Progressive activist and organizer Jordan Uhl told Vice that he began "trolling" the Army's Twitch channel about war crimes after seeing videos of people being banned from the Discord messaging platform for "asking uncomfortable questions," the site reported.

"Sure, at a base level, it's trolling," Uhl told Vice. "But it was also interesting that [the Army is] being aggressive with removing any incidences of [U.S.] war crimes in what is essentially a recruiting tool for the military."

Army Recruiting Command officials see it differently.

"The U.S. Army eSports Team's social media pages were being spammed with 'what's your favorite war crime' memes and questions," Lisa Ferguson, USAREC spokeswoman, told Military.com in a statement. "The eSports Team blocked the term 'war crimes' in its Twitch channel after discovering the trend was meant to troll and harass the team."

Twitch members then used creative spelling, replacing letters with numbers to bypass the controls in place, Ferguson said.

"Other derogatory questions included racial and ethnic slurs, curse words, and specific crimes, and those are all things previously blocked through filters the team enacted on their pages," she said.

The Army esports team, she said, followed guidelines and policies set by Twitch and banned users from its account "due to concern over posted content and website links that were considered harassing and degrading in nature."

Since early July, the esports team has banned about 300 users on Twitch, Ferguson said. The team has also banned about 350 users on Discord since early July, after its Discord channel "was flooded with thousands of users making a contest of how fast they could get banned," she added.

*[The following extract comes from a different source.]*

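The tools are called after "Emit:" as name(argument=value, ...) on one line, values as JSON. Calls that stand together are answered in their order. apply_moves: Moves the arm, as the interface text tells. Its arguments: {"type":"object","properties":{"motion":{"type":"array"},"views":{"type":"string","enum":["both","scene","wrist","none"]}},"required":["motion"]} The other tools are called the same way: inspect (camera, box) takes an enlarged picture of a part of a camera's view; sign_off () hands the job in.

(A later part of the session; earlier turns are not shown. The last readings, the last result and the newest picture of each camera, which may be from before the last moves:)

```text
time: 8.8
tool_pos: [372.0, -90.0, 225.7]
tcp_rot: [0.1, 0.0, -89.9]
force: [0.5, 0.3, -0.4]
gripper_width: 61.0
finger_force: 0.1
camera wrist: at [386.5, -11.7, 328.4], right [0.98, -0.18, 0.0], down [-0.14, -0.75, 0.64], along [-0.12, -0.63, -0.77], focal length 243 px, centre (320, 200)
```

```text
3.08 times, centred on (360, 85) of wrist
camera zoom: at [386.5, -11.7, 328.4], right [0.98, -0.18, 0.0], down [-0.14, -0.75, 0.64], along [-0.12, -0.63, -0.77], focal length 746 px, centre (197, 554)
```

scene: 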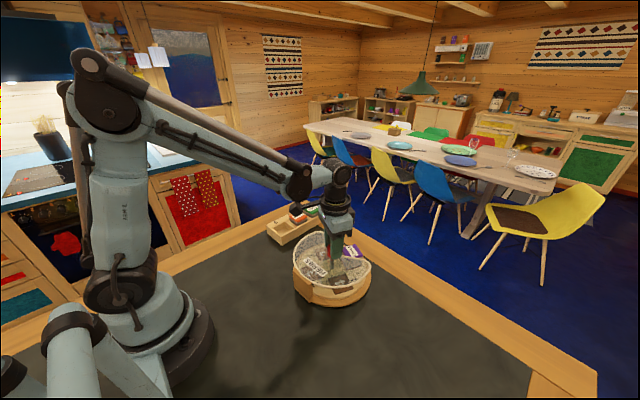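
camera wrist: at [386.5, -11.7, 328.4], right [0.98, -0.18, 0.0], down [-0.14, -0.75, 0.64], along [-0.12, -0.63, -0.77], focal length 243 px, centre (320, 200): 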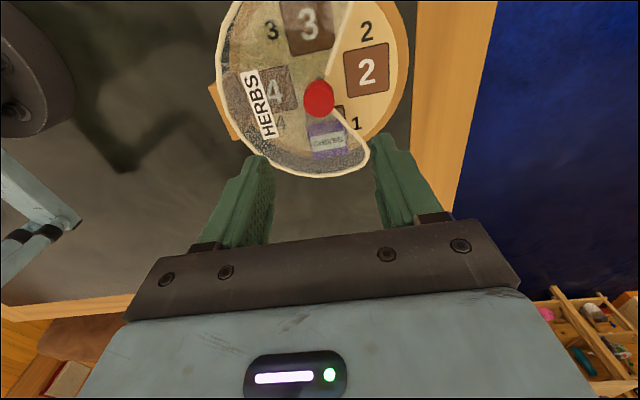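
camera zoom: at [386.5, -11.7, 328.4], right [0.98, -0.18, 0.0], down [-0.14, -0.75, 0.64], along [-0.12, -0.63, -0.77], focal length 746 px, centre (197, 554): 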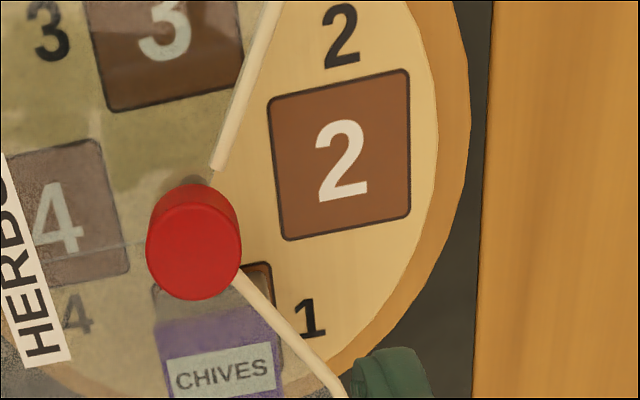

"The team had to contend with everything from users asking about war crimes to discussing pornography to direct threats to team members in public chats and direct messages," Ferguson said.

Uhl told Vice that "this boils down to an issue of speech."

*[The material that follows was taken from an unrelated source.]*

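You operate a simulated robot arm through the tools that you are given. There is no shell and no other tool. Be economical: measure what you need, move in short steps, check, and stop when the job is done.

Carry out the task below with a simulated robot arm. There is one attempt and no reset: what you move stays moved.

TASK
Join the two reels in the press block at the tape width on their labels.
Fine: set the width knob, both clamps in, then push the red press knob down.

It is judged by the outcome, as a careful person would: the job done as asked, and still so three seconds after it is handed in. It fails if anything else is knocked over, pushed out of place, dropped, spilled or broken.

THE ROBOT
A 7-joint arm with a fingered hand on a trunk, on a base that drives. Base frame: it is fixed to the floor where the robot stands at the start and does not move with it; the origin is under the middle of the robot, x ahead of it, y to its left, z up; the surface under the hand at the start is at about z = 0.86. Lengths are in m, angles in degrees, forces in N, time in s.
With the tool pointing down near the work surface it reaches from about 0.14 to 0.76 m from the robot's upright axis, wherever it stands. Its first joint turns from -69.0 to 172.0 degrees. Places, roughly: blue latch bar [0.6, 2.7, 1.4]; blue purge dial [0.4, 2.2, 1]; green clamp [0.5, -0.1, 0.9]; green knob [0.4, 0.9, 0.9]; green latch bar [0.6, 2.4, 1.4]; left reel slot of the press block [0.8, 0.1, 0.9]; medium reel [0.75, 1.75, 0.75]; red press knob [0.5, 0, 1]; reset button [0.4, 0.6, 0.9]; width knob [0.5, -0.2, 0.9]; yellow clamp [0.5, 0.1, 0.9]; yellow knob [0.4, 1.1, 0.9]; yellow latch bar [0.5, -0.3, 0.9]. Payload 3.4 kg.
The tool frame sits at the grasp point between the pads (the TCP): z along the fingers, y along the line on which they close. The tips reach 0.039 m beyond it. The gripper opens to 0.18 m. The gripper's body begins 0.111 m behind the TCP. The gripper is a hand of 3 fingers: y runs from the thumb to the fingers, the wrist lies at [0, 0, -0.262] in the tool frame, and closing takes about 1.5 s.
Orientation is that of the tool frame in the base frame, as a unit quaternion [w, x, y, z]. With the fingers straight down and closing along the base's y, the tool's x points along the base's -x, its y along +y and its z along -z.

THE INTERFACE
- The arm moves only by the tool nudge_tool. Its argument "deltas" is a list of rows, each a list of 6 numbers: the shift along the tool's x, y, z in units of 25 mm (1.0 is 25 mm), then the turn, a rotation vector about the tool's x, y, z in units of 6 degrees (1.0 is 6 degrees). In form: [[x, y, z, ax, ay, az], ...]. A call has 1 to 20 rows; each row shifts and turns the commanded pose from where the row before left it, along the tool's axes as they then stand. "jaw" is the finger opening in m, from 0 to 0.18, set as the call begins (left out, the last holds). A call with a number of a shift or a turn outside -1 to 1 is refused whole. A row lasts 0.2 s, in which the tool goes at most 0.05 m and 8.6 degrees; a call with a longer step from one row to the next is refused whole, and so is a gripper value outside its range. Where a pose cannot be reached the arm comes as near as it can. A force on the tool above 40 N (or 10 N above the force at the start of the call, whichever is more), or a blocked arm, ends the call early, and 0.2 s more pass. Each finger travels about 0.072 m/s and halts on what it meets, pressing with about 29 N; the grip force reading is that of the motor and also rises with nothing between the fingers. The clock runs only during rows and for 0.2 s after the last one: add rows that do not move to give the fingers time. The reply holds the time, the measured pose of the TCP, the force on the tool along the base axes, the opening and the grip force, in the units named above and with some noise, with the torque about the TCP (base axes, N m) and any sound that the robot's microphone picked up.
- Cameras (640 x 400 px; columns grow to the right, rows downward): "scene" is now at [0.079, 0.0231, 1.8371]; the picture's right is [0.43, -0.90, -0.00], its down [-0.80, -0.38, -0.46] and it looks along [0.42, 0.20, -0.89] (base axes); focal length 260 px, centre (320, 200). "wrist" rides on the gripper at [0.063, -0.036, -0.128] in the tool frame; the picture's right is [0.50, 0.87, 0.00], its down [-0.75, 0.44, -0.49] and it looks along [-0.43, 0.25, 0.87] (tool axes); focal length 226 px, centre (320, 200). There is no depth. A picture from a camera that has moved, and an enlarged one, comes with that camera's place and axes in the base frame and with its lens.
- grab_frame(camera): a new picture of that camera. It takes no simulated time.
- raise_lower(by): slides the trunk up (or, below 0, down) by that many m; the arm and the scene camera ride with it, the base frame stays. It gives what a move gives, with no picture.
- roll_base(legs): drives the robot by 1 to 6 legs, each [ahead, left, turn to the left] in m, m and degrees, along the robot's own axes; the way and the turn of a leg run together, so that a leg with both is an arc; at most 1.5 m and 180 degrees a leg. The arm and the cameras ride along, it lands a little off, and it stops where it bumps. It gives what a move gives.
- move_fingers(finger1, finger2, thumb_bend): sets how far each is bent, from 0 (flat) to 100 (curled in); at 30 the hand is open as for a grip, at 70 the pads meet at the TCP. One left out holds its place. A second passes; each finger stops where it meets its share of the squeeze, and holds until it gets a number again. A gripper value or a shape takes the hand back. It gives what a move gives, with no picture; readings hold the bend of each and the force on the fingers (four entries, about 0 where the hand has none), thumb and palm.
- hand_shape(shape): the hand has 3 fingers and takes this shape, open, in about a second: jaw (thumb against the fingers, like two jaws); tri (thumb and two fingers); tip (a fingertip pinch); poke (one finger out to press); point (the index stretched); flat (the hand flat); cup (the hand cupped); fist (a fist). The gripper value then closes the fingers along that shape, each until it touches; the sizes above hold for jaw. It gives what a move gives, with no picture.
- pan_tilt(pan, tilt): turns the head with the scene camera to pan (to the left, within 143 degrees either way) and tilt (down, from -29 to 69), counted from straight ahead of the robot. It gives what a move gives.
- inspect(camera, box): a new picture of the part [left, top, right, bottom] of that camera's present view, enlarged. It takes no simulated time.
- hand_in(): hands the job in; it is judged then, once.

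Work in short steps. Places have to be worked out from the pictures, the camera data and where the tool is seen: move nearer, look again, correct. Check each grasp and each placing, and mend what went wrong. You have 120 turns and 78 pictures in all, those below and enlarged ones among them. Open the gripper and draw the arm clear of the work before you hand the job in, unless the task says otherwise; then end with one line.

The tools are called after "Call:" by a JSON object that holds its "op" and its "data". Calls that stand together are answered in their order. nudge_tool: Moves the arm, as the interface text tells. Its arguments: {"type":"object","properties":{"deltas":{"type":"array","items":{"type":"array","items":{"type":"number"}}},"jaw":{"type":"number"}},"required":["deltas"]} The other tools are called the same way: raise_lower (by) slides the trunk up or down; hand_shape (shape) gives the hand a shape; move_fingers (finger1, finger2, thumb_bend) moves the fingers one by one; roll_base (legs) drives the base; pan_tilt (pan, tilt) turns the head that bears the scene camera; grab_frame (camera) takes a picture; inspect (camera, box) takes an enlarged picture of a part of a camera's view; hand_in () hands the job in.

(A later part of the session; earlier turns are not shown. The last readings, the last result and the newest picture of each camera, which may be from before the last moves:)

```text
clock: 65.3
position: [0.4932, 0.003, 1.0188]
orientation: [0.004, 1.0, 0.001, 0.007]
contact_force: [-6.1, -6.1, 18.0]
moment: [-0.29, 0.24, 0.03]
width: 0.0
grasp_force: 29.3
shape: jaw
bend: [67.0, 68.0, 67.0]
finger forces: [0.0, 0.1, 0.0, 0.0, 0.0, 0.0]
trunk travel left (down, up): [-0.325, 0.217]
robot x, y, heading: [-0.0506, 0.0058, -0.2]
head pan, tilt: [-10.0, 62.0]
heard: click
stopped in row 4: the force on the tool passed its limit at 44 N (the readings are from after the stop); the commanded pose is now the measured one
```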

"If the Army wants to recruit with these modern tools and these modern platforms that are widely used by young, susceptible kids -- young, impressionable kids -- the kids have at least a right to know what the military does and has done," he told Vice.

The Army esports social media sites are nonpolitical forums for sharing information about joining the service, Ferguson said.

"The soldiers creating content on these forums are not elected or appointed officials and do not determine Army policy," she said. "The Army offers other channels of communication that would be more appropriate for dialogue with leaders who are informed and authorized to speak about subjects outside the scope of recruiting."

The Army also ran into trouble recently when Mashable.com reported that its esports team was allegedly promoting fake giveaways as part of its recruiting effort and was told by Twitch to take one down.

U.S. Army Recruiting Command confirmed that "Twitch asked the team to remove the giveaway, because of lack of transparency, and the team complied," Ferguson said, explaining that the Army's procedures for using goarmy.com for giveaways may be confusing.

Participants who click through to the goarmy.com landing page and fill out the virtual information card are entered for a chance to win, she said.

The landing page "looks generic," and each giveaway has "its own URL and marketing activity code" that directly connects the registrant to the specific giveaway, Ferguson explained.

The team has given away 10 game controllers, gaming stations and chairs in the last year, she added.

"The team is reviewing ways to customize its submission forms and provide more clarity for each of its giveaways," Ferguson said.

As a result of the accusations, the Army esports team has "paused streaming while they review internal policies and procedures, as well as all platform-specific policies," she said.

"With regards to social media, U.S. Army Recruiting Command and the U.S. Army regularly remind its soldiers to conduct themselves professionally at all times, even in light of derogatory and inflammatory trends aimed at getting banned from an Army channel," Ferguson said.